High-Flying Stocks Tumble

MSCI’s broadest index of Asia-Pacific shares outside Japan last traded 0.4% lower and was set to fall by 6.6% for the week, marking its steepest weekly decline since March 2020. Japan’s Nikkei was down 0.5% and on track for a 6.5% weekly loss, while South Korea’s Kospi was headed for its largest weekly fall in six years with a 10.5% slide.

This week’s market downturn affected even high-flying technology stocks and indexes such as the Kospi, as investors rushed to book profits to cover losses elsewhere.

“When the dollar rallies and U.S. yields rise, funding conditions are tightening, which will often exacerbate broader moves particularly if there’s leverage involved,” explained Ben Bennett, Head of Asia Investment Strategy at L&G Asset Management.

U.S. stock futures remained steady in Asia on Friday, while EUROSTOXX 50 futures rose 0.6% and DAX futures added 0.5%.

Dollar is King

The dollar emerged as one of the few winners this week during volatile sessions that dragged down stocks, bonds, and even safe-haven precious metals at times.
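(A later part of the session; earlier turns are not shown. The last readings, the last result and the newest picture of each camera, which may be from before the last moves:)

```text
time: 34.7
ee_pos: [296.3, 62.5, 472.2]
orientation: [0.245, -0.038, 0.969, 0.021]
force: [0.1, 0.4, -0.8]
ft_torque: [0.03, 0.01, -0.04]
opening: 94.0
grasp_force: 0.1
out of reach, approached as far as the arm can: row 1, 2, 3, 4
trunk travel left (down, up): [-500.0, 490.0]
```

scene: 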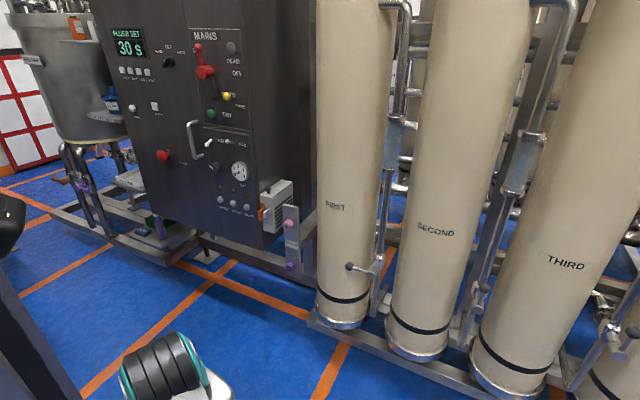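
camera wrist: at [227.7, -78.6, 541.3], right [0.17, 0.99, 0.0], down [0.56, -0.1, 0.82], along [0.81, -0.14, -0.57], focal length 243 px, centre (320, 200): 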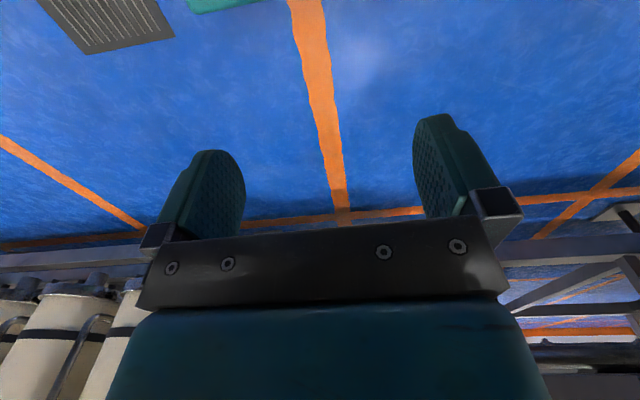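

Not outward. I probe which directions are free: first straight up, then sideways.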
The dollar’s rally paused on Friday, but it was still on track for a 1.4% weekly gain, supported by safe-haven demand and reduced U.S. rate-easing expectations.

The euro, vulnerable to a spike in energy prices, was set to fall 1.7% for the week, while the British pound was similarly headed for a 0.95% weekly drop. Investors are now pricing in about 40 basis points worth of easing from the Federal Reserve this year, down from 56 basis points a week ago, while the odds for a rate cut from the Bank of England this month have fallen to 23% from near certainty just last week.

The European Central Bank is expected to hike rates by year-end.

The shifting rate expectations have, in turn, pushed up global bond yields. In Asia on Friday, the yield on the benchmark 10-year U.S. Treasury was steady at 4.1421%, having risen about 18 basis points this week. The two-year yield jumped 20 basis points for the week.

Elsewhere, spot gold remained steady at $5,078.88 an ounce, though it was headed for a 3.7% weekly fall as rising yields and a stronger dollar overshadowed the yellow metal’s safe-haven appeal.